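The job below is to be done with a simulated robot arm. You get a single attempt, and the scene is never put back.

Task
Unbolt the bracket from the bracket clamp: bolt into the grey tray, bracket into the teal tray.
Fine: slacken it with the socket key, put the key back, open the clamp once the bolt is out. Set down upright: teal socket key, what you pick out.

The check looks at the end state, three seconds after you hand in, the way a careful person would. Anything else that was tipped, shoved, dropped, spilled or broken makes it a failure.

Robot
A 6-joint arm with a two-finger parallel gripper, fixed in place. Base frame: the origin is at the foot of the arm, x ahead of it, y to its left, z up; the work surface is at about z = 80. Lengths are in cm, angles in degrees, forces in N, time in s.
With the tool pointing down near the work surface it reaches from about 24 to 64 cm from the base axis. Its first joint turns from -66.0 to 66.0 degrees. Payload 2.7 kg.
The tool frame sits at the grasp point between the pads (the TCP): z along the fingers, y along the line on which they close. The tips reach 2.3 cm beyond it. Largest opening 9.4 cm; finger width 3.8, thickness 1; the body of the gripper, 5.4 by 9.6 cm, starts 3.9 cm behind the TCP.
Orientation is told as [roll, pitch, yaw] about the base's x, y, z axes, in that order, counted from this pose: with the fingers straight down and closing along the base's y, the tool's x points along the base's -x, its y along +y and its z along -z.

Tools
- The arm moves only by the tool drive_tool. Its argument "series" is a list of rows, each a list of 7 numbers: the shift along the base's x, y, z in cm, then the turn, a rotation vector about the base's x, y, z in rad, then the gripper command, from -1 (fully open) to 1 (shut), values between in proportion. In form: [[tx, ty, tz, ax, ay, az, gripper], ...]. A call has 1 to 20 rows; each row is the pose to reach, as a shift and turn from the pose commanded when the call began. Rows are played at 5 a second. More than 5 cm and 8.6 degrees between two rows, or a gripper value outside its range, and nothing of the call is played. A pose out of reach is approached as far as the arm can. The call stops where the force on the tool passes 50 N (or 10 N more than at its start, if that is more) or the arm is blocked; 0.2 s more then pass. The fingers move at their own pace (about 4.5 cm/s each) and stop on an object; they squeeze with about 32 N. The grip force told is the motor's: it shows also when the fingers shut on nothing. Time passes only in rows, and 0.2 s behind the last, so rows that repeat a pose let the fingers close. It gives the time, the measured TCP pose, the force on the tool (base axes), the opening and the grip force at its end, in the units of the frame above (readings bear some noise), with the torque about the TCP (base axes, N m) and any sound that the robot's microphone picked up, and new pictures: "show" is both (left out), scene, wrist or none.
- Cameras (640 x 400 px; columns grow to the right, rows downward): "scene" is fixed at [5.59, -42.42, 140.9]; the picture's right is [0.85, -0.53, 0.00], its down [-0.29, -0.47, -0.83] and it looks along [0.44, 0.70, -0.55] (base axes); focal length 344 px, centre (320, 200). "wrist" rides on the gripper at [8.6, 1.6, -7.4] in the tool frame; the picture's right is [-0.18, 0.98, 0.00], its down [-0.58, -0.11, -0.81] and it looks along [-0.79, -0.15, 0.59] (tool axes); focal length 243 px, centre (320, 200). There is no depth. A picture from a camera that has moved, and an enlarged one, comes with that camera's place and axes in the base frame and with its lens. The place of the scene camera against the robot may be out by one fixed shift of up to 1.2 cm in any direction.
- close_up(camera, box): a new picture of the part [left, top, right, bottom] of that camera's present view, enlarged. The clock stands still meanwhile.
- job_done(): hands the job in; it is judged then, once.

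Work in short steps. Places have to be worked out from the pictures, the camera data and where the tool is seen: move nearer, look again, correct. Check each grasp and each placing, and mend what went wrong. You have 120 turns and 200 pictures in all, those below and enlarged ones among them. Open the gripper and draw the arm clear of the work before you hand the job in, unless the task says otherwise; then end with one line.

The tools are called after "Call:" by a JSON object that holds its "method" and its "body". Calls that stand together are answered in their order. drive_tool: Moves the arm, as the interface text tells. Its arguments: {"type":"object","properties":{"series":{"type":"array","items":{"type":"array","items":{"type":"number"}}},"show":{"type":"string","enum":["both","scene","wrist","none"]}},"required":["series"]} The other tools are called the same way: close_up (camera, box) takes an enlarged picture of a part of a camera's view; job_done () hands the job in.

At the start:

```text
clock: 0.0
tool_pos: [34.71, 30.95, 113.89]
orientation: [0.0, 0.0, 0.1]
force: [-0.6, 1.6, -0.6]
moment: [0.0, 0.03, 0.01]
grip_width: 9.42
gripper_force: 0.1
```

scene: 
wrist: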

Objectives:
a. Could you quote the source document from "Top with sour" up to and including "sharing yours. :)"?
b. Write what comes next in the source document.

Source document:

Mash mixture until potatoes are coarsely chopped and soupy is slightly thickened. Stir in cream, cheese and chives.

Top with sour cream (if used), sprinkle with bacon and more cheese.

Maggie Brendan said...

Amanda--thanks for sharing your recipe. Who doesn't like easy?? Thank you for sharing yours. :)

Lynne said...

Potato Bacon Chowder....a few of the recipes above look similar. Bacon, sour cream, potatoes etc., YUM.

Maggie Brendan said...

Lynne, if you're name is drawn, perhaps you can share your exact recipe. One change of an ingredient can make a big difference.

Thanks for stopping by. Good luck! Mags.

Ginger Solomon said...

I love Potato Soup and it's so simple too.

Potato Soup

2 ½ pounds potatoes, peeled
1 lb onions
1 whole clove
pinch of thyme
2 cups milk
2 cups water
salt and pepper to taste

Slice Peeled potatoes and onions into ¼ inch thick slices. Put water, thyme and clove into soup pot. Add the potatoes and onions, some salt and pepper; bring to a boil, cover, reduce heat and simmer about 1 hour. (Drain slightly, if necessary, save water in case of need later). Process mixture in food processor or blender 1 cup at a time until smooth. Return to pot, stir in milk, reheat but do not boil. Taste and correct seasonings.

Results for each task:
a.
Top with sour cream (if used), sprinkle with bacon and more cheese.

Maggie Brendan said...

Amanda--thanks for sharing your recipe. Who doesn't like easy?? Thank you for sharing yours. :)

b.
We serve it with cheese on top and sometimes bacon bits (real). So yummy.

Thanks for the opportunity to win your new book. :)


Maggie Brendan said...

Ginger-Thanks for sharing. I'm enjoying these post. Have a lovely evening. :)

Natasha Kern said...

I love soups and now the weather is turning cooler, I'm making Thai red curry soup with the leftover eggplant, peppers and green beans in the garden. So often, something is simmering on the back of the stove that is destined to become the basis for a soup. Great article, Maggie. I wish I had Blue Willow China soup bowls to serve my soup-- I'm off to check out that very thing now! I need new bowls! Natasha

Maggie Brendan said...

Natasha, thanks for stopping by. I'd love to have your recipe. For years we had a garden and I miss having one. Have fun shopping for soup bowls!

Vickie McDonough said...


We love Corn Potato Chowder and it's super simple to make.

Fry up half a pound of bacon in a big pot. Remove bacon. You only need a few table spoons of bacon drippings to flavor the soup, so if you have more, you can remove it. Add water once the bacon drippings have cooled. Cut put several pounds of potatoes and an onion or two and boil until tender. You can also add celery if you like. Season to taste. Stir in a can of cream corn, add bacon after breaking it in pieces, add some butter. I like to thicken my soup with flour or corn starch mixed with milk, but you don't have to do that. We love this soup when the weather turns cold.


Unknown said...

Toscana Soup is my family's all time favorite:)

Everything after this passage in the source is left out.